При Святославе исчезает самый княжеский титул для потомков прежних князей; в договоре с греками упоминается только о боярах; Святослав говорит от себя: «Азъ Святославъ князь руский». Князья окончательно превратились в бояр; прежние роды исчезли; естественный исторический ход.

Не так, конечно, понимают эти факты представители норманнского мнения. «Рюрик, Трувор и Синеус, – говорит г. Куник, – выселились на восток со своими кровными, родственниками. Кроме Олега к ним, по всей вероятности, принадлежали все те лица, которым Игорев договор приписывает княжеское происхождение. По своим отцам, матерям и мужьям все они могли состоять в близких отношениях к Рюрикову княжескому дому, образуя более или менее древние боковые его линии, из коих иные выводили свое начало еще из Швеции». Мы видели, что и по мнению г. Соловьева, эти Smakonungar под названием князей сидели в Чернигове, Полоцке, Переяславле, Ростове, Любече и прочих городах. Но подобное состояние новорожденного общества условливает целый ряд явлений, о которых нет даже и намека в нашей истории. Я возражаю:

1. Если эти малые князья были норманны, Smakohungar (Kleinkönige), родичи Рюрика, мы вправе, как и прежде, спросить: почему этих норманнских князей нет на севере при Рюрике, а только на завоеванном юге при Олеге и Игоре? Норманнское влияние должно быть тем ощутительнее, чем ближе к началу государства.

2. На каком праве состояли при Олеге и Игоре эти князья (Smakonungar), родичи их? С норманнской точки зрения, конечно, на ленном; по крайней мере, нет повода предполагать, чтобы норманнские конунги (будь они родичи Рюрика или нет) согласились оставаться в завоеванном ими крае управителями Олега и Игоря, когда те же норманны в Англии и во Франции делят между собой завоеванную землю на участки и наследственные феоды. Но разве русская история знает о делении земель? о наследственных баронах или ярлах Чернигова, Ростова, Любеча? Предполагаемое норманнство малых князей условливает развитие на Руси в высшей степени феодальной системы. Исчезают ли такие явления, не оставя по себе ни памяти, ни следа в народной жизни, в истории? и что же сталось с этими Smakonungar и потомством их после Игоря? При Рюрике их еще нет; при Святославе их уже нет более.

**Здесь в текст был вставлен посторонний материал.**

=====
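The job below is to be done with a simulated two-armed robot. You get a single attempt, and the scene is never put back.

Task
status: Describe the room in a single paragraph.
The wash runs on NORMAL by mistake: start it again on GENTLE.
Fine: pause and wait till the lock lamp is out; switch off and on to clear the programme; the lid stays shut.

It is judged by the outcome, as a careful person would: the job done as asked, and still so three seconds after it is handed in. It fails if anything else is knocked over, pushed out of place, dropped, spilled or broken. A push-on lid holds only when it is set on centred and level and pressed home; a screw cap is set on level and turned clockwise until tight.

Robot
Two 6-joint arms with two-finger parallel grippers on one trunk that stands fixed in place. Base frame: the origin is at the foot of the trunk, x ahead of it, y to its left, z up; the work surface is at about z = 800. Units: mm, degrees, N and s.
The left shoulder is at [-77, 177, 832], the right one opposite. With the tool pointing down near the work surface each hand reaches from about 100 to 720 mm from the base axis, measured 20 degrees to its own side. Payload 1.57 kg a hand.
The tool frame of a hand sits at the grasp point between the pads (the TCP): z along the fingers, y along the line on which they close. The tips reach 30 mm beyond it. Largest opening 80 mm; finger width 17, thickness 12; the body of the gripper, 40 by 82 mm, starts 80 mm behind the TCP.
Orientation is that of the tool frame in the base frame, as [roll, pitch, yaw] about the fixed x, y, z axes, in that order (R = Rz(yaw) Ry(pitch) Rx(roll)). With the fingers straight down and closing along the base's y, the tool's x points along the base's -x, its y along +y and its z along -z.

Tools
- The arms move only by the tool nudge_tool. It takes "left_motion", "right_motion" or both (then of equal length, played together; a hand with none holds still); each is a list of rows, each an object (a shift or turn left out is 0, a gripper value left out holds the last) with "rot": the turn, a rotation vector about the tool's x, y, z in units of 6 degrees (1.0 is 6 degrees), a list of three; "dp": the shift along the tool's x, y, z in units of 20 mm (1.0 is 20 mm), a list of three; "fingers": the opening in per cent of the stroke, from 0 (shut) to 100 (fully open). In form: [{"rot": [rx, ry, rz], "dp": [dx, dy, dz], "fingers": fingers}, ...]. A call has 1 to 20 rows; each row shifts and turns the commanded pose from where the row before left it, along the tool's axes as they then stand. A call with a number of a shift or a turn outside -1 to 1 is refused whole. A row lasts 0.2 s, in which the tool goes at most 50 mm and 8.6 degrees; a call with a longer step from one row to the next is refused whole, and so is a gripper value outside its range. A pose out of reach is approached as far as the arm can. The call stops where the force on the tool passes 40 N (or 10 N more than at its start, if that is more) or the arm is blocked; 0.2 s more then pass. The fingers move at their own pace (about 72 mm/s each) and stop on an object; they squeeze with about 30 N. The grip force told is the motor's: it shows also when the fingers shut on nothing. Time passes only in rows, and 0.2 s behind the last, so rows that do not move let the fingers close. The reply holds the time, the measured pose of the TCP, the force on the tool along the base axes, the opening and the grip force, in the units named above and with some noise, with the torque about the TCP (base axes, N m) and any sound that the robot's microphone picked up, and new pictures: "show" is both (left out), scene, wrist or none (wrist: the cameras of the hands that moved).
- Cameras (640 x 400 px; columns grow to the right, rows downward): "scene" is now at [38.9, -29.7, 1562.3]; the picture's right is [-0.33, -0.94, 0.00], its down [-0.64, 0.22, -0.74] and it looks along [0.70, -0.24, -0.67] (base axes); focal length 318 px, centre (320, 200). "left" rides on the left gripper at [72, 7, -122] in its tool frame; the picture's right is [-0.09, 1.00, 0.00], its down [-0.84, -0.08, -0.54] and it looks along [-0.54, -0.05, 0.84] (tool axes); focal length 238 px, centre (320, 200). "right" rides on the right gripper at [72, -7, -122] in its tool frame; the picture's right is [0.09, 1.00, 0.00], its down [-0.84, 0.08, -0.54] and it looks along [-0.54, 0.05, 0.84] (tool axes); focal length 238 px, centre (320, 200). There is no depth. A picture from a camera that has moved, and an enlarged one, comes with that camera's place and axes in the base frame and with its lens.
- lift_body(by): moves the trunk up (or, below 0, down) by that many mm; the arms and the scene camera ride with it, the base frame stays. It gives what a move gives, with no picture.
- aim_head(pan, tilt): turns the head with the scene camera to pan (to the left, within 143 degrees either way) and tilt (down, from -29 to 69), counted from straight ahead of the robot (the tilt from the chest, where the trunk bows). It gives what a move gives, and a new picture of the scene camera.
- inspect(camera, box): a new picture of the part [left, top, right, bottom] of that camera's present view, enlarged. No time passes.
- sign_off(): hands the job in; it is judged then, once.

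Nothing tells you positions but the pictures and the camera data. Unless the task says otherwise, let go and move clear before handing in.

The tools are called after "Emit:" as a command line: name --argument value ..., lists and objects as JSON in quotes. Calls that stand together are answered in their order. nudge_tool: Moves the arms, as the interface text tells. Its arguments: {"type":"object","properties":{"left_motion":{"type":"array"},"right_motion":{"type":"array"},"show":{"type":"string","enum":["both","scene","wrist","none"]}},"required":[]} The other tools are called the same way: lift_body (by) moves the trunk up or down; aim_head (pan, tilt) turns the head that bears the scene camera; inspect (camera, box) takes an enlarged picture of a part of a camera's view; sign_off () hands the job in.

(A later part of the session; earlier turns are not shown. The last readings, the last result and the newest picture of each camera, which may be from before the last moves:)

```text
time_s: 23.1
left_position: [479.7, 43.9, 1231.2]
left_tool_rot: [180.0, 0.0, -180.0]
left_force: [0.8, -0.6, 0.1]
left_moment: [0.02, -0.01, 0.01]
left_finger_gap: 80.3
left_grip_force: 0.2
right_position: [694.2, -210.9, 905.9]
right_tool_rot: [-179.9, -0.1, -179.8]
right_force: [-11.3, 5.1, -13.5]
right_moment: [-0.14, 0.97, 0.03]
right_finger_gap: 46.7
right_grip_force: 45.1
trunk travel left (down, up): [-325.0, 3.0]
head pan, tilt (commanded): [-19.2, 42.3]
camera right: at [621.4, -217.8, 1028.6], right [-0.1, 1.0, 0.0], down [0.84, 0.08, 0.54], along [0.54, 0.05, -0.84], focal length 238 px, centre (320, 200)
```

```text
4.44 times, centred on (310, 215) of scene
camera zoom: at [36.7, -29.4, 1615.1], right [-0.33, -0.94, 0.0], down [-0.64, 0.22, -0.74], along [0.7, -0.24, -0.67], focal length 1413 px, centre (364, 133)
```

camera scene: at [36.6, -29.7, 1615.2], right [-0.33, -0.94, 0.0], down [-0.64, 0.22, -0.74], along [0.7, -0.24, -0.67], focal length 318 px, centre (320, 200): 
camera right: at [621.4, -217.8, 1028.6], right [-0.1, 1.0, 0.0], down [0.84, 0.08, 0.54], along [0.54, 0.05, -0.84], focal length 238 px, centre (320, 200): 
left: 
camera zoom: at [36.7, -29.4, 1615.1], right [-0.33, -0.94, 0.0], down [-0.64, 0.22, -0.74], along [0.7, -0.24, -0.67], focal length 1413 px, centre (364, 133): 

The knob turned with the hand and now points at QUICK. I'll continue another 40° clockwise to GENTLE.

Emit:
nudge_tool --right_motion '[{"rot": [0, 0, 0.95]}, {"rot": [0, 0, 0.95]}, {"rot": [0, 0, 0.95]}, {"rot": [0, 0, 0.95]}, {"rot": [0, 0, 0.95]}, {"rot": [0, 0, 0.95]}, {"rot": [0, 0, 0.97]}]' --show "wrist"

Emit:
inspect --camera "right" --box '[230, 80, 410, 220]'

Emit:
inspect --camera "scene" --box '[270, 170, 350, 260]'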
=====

3. Князьями, как сказано, назывались у нас только владетельные; но если допустить, что слова летописи «по темъ бо городомъ седяху князья подъ Ольгомъ суще» относятся к варяжским родичам Олега (Smakonungar), выходит, что Чернигов, Переяславль, Любеч и пр. образовали отдельные княжения, подвластные особым норманнским династам?

4. В предположении норманнской школы, все личности, являющиеся историческими деятелями на Руси от Рюрика до Ярослава включительно, чисто норманнского происхождения. Неужели между ними (я разумею Аскольда, Дира, Ольму, Свенгелда, Люта, Мстиша, Ясмуда, Претича, Блуда и пр.) не было ни одного Smakonung’a – родича варяжских князей? А если были такие, каким образом родство их с княжеским русским домом остается тайной как для Нестора, так и для северных саг? Неужели, с другой стороны, между мнимыми многочисленными князьями-родичами Рюрика, Олега, Игоря, Святослава не было ни одного, чье имя, с обозначением родства его, проникло бы в нашу летопись?

5. При норманнской системе равно невозможны малые князья норманнского и славянского происхождения; в последнем случае отношения туземных династов к норманнам завоевателям и князьям их представляются неразрешимой исторической загадкой. Да и что же станется с норманнскими именами этих князей в Игоревом договоре?

Норманнская школа не имеет права основывать на одних (более чем спорных) подобозвучиях имен, исторические явления которых она не объясняет и объяснить не в состоянии. Свидетельства письменные требуют подтверждения от фактов и наоборот. Навязывать же истории факты огромного политического значения, предоставляя будущим векам их невозможную разгадку, значит писать повесть не того, что было, а того, что могло бы случиться при данных обстоятельствах и условиях.

V. Варяги – Вараггои – Vaeringjar

Имя варягов вне памятников русской письменности является впервые под формой vaeringjar в исландских сагах около 020 года; под формой варанг у Абу-Рейхан Мухаммеда Эль-Бируни в 029; у византийца Кедрина под формой βάραγγοι в 034 году.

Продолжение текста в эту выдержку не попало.